You’re constantly filtering what you’re seeing against:


  • how the building is constructed

  • what materials are involved

  • what the recent conditions have been

  • and whether the pattern actually makes sense



That’s where most of the work is.




The building dictates how you approach it



No two houses behave the same, especially in Christchurch.


You’ll get properties where:


  • one part is original

  • another has been repaired post-earthquake

  • another section has been reclad or altered



Those sections don’t respond uniformly. So if you approach the whole building as if it should behave consistently, you’ll misread it.


Instead, you’re adjusting constantly — moving through areas differently depending on what you’re dealing with.


That’s something you only really get comfortable with after seeing a lot of variation.




Conditions can make or break the result



This is where things often fall over.


If the temperature difference isn’t there, or the building has been exposed to sun or wind in a certain way, what you see can be muted or misleading.


Sometimes you still get useful information. Sometimes you don’t.


Knowing the difference is important, because there’s a temptation to produce a result regardless — even when the conditions aren’t giving you much to work with.

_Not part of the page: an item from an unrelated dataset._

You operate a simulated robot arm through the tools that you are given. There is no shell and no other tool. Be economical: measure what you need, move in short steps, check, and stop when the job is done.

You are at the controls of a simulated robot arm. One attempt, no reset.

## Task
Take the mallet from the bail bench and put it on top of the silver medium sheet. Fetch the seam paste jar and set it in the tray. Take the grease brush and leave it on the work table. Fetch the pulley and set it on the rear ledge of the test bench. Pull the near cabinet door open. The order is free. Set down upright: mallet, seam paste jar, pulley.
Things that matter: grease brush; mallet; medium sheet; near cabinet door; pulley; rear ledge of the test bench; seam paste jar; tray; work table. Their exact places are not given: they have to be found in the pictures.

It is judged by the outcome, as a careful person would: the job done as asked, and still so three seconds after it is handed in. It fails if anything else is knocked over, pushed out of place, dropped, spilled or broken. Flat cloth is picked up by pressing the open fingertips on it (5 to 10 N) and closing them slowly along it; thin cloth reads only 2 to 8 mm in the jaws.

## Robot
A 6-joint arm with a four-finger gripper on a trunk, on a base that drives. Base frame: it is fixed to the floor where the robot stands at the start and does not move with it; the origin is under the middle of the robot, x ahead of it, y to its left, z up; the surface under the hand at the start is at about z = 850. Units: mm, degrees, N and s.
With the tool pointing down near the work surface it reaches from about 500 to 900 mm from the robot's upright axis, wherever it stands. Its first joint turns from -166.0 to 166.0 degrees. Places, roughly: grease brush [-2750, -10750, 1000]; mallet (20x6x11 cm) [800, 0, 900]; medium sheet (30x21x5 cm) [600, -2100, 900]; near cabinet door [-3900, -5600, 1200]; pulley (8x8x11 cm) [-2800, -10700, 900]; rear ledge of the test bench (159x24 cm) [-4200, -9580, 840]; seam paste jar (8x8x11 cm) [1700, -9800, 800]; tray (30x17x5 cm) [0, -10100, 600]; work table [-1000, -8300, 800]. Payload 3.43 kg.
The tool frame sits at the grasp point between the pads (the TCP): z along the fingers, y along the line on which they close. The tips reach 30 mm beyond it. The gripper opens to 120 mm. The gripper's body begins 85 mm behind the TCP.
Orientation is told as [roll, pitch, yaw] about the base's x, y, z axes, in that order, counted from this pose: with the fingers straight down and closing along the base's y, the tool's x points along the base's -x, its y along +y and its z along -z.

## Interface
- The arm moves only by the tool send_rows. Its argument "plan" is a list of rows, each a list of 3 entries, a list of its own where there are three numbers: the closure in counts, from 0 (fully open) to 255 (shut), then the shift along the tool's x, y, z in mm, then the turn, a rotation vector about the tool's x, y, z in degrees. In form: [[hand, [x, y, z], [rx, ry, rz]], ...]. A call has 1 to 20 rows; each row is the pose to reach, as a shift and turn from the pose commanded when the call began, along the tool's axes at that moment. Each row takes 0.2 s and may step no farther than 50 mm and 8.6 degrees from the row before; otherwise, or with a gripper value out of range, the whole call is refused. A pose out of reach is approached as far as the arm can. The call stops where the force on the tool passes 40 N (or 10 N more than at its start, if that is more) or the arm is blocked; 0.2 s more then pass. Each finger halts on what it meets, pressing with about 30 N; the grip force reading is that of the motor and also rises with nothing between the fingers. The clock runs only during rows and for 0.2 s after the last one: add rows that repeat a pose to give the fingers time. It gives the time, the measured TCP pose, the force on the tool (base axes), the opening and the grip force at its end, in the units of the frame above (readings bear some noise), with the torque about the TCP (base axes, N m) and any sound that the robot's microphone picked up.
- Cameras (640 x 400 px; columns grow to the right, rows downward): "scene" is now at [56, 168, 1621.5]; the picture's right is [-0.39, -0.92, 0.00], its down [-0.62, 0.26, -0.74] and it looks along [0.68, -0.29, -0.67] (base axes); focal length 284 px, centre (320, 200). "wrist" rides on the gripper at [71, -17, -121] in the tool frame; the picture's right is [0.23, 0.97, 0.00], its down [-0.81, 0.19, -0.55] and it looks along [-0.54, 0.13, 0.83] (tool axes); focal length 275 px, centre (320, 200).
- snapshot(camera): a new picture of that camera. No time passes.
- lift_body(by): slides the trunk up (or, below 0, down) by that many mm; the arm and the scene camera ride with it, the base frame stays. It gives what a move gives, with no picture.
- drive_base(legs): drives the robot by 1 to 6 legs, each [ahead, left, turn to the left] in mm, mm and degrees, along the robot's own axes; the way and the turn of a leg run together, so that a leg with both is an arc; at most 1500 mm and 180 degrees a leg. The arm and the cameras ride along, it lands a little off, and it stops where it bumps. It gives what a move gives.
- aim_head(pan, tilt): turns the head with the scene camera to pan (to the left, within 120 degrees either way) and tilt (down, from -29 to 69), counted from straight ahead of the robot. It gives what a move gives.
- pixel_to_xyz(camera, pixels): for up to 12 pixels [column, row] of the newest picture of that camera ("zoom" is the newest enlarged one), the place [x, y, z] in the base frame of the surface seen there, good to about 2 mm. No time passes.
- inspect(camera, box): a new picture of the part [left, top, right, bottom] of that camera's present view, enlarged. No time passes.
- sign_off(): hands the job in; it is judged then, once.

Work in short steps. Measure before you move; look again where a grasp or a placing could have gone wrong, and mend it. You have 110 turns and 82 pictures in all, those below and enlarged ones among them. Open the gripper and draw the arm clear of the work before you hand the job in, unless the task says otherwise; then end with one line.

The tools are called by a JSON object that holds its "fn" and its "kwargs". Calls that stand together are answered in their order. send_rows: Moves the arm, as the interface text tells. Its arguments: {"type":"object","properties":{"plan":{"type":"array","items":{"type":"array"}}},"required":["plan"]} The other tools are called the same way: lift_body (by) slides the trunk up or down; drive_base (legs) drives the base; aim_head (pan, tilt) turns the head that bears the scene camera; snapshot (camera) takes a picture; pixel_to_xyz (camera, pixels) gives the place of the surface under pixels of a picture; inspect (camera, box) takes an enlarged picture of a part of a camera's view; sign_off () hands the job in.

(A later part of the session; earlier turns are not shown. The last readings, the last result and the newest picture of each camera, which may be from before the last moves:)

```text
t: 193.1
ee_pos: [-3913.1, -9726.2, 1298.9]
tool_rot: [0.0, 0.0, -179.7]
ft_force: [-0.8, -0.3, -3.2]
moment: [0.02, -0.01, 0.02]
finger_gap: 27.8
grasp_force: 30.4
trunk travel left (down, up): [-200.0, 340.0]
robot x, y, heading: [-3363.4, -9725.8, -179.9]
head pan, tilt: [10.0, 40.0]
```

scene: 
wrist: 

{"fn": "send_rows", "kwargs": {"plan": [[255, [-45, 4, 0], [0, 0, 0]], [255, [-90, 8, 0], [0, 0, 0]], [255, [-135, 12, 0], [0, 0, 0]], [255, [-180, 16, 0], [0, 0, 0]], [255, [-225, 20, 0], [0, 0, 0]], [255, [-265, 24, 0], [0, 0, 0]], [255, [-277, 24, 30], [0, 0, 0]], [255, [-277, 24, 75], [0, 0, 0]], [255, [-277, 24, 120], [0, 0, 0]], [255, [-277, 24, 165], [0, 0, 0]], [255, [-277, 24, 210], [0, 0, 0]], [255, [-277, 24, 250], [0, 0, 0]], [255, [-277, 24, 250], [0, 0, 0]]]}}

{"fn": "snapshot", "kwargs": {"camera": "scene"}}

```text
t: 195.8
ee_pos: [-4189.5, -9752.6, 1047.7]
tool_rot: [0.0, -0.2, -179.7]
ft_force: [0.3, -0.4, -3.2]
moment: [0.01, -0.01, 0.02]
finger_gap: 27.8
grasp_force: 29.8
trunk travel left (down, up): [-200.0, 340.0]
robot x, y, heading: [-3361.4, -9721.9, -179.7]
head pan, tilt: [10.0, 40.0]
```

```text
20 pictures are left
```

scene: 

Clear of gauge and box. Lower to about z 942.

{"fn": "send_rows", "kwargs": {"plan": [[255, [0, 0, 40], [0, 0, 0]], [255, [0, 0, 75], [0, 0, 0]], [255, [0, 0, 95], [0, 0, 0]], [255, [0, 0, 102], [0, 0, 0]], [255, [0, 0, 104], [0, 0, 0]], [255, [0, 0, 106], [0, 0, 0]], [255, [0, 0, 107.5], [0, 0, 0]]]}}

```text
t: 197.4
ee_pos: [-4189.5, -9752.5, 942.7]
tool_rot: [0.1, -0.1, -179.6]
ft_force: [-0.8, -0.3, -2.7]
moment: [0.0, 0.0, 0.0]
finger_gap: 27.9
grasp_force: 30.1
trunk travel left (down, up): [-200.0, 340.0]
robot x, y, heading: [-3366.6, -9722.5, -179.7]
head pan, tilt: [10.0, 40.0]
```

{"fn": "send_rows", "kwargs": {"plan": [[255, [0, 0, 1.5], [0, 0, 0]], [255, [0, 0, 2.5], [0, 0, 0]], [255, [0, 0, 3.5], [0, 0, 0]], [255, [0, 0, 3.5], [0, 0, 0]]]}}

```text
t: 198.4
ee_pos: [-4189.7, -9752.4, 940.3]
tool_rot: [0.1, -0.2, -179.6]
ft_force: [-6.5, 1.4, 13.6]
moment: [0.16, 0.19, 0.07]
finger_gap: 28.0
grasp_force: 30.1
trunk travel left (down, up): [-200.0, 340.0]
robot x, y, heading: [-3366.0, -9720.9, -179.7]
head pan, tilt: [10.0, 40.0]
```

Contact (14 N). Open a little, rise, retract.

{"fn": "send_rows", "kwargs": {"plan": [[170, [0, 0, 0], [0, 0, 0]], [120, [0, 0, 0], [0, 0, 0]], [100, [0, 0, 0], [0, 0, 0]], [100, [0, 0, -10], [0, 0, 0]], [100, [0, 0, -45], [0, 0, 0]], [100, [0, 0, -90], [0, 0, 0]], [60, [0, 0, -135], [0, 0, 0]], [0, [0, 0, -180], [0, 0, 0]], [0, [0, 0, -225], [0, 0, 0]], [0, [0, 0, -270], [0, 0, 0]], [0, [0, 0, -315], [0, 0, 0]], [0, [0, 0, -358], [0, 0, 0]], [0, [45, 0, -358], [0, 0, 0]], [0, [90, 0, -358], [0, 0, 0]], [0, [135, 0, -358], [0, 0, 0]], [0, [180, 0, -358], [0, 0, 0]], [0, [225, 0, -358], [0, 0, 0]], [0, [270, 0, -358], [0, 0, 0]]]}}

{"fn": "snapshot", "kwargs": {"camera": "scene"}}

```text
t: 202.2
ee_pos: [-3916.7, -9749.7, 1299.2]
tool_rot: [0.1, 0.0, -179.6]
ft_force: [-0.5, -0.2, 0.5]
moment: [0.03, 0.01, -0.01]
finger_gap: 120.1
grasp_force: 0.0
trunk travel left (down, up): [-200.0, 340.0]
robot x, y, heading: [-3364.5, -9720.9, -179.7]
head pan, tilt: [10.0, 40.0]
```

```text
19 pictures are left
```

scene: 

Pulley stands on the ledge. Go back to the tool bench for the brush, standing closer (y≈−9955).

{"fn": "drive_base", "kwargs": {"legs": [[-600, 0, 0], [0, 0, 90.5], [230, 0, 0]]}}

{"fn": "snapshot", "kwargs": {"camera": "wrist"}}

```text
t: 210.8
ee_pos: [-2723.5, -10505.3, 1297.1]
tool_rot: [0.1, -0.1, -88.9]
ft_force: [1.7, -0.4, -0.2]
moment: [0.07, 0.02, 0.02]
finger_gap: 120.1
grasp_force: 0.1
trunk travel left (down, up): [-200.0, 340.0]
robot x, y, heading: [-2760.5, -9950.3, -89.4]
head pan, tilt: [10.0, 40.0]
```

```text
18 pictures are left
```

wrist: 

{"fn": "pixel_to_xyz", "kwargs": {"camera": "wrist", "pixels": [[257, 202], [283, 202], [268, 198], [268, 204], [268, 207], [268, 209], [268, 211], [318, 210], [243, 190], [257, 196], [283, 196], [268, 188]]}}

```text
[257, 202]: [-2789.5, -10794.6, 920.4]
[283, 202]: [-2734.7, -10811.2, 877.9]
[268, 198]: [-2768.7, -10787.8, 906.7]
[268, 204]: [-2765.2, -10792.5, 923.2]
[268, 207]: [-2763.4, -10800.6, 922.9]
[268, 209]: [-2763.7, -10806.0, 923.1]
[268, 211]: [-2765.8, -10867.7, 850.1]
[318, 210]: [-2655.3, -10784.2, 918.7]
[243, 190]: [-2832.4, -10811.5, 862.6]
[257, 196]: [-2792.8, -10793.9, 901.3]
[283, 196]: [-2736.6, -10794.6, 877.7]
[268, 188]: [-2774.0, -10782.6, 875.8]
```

That’s where overconfidence creeps in.




Where less experienced operators come unstuck



It’s usually not the equipment.


It’s how quickly conclusions are drawn.


Common issues tend to be:


  • assuming every anomaly is moisture

  • not questioning what else could be influencing the pattern

  • skipping any form of cross-checking

  • treating the image as an answer instead of a clue



That’s how you end up either missing something completely, or flagging something that isn’t actually a problem.




The difference is in restraint



A good inspection isn’t about finding something at all costs.


It’s about knowing when something is worth pursuing further — and when it isn’t.


That means being comfortable saying:


  • this needs follow-up

  • this is inconclusive

  • this doesn’t line up with a defect



That level of restraint is what keeps the process reliable.




What this means in practice



When it’s done properly, thermal imaging helps narrow things down.


It gives direction. It reduces guesswork. It allows the next step — whether that’s a builder, plumber, or further investigation — to be more targeted.


When it’s done poorly, it either adds noise or gives false confidence.




Where the real value sits



It’s not in the camera, and it’s not in the image.


It’s in how the information is handled.


That’s the part people don’t see — but it’s the part that actually matters.